Ernie reçoit pour ses quinze ans une carabine 22 Long Rifle avec la consigne d'aller la tester sur les lapins et oiseaux du coin par son père. Mais avec son copain Raymond, une canaille du même acabit, ce n'est pas à un simple carnage qu'il va s'adonner. Sur leur route, ils trouvent Peter Watson, un frêle adolescent de treize ans passionnée de nature et premier de sa classe. Pour ce garçon qui aime les oiseaux, c'est le début d'un calvaire qui ne fait pourtant pas plier sa force morale.
Je dois admettre qu'au delà du choc que provoque cette lecture qui met en scène une violence d'une cruauté rarement aussi limpide dans la littérature jeunesse, je me suis questionné sur son sens profond. Heureusement, un lecteur qui a de bons mots m'aura inspiré.

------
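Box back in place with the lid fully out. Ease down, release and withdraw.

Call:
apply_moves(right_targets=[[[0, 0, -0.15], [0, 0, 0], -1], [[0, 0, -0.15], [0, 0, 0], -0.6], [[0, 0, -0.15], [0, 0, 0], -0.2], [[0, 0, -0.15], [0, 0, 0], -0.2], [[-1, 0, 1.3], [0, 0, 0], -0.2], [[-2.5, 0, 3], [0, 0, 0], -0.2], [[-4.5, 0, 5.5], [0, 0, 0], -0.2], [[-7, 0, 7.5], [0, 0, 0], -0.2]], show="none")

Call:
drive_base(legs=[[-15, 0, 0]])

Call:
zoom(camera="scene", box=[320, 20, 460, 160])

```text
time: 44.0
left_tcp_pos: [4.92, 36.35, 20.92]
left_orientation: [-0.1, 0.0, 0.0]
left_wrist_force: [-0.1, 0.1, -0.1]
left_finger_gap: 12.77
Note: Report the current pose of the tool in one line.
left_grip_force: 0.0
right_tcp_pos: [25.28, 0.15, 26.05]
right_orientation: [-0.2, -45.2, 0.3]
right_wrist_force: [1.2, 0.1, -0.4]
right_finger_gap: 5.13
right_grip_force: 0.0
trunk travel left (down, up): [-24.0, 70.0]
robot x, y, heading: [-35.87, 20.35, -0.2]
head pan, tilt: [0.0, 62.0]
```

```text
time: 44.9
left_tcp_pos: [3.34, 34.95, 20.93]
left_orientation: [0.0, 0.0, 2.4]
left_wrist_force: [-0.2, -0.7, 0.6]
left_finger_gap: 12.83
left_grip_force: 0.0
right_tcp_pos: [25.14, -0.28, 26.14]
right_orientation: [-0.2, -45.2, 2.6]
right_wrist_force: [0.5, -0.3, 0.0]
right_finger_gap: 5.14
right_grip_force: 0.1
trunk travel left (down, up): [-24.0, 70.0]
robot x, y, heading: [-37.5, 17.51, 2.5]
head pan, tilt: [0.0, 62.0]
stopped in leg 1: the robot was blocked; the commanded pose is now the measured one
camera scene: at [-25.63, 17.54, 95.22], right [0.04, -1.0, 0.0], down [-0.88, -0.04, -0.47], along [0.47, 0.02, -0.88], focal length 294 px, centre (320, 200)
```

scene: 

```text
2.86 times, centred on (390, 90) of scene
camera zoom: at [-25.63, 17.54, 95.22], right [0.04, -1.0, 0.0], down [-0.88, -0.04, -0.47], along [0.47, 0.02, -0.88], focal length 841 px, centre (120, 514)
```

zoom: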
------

Il est probable que votre code moral vous fera condamner ces deux jeunes brutes assez rapidement. Moi même je dois dire que ne pouvais qu'espérer une punition exemplaire pour ces adolescents capables d'une telle inhumanité. Et pourtant, ce serait trop simple. Après tout, dans une certaine mesure, nous ne sommes pas que tempérament et personnalité, nous sommes aussi un "produit". Que ce soit au gré de notre éducation, des codes sociaux établit par la société dans laquelle nous évoluons, les valeurs multiples qui se véhiculent dans l'une comme dans les autres, nous sommes aussi conditionnés d'un point de vue comportemental. Ainsi, ces deux personnages odieux sont donc, dans une certaine mesure, le navrant résultat de ces quelques éléments.
D'abord, on le voit au début de la nouvelle, Ernie se fait offrir une carabine par son père. En quelques phrases à peine, Dahl nous esquisse un camionneur pas très éduqué, qui semble adepte de la punition physique, qui a peu de considération pour l'avis de sa femme et qui met la violence au compte des acquis à avoir en tant qu'homme. Un charmant personnage, en somme [ Notez le sarcasme]. Que penser alors du volet éducation de ce jeune? Que pensez de l'affection et de la considération qu'il reçoit? Comment un enfant peut-il avoir de la considération pour autrui, pour les Lois et le Vivre Ensemble si à la base son propre milieu familial n'y attache pas d'importance? Peut-on s'étonner d'un jeune qui va aller tirer sur des animaux si c'est là la consigne même du parent?
Bon, évidemment, vous diriez-vous, ça n'explique pas tout. Mais les "bullies", parce que c'est exactement ce qu'ils sont, des intimidateurs, sont souvent des enfants mal aimés et mal encadrés. Et ce sera pire si la société ne condamne pas ce genre d'éducation. Mais une autre inspiration me vient en ce que nous appelons actuellement "la masculinité toxique", soit le construit social désuet qui repose sur le principe que l'Homme a besoin d'affirmer plusieurs aspect de sa personnalité, comme la virilité, le dominance et l'oblitération de ses émotions ( sauf la colère) pour mériter le qualificatif de "Vrai Homme". Un concept erroné et très dommageable à tout point de vue. Ça vous parle? Moi ce que je vois, ce sont deux infâmes produits fini impeccablement vernis de masculinité toxique. Cette propension à employer la violence physique et les insultes, cette façon de martyriser plus faible que soit, cette condescendance malsaine, ce sentiment de toute puissance qui vient avec le port d'armes... Sérieusement, on se croirait dans les états sudistes américains!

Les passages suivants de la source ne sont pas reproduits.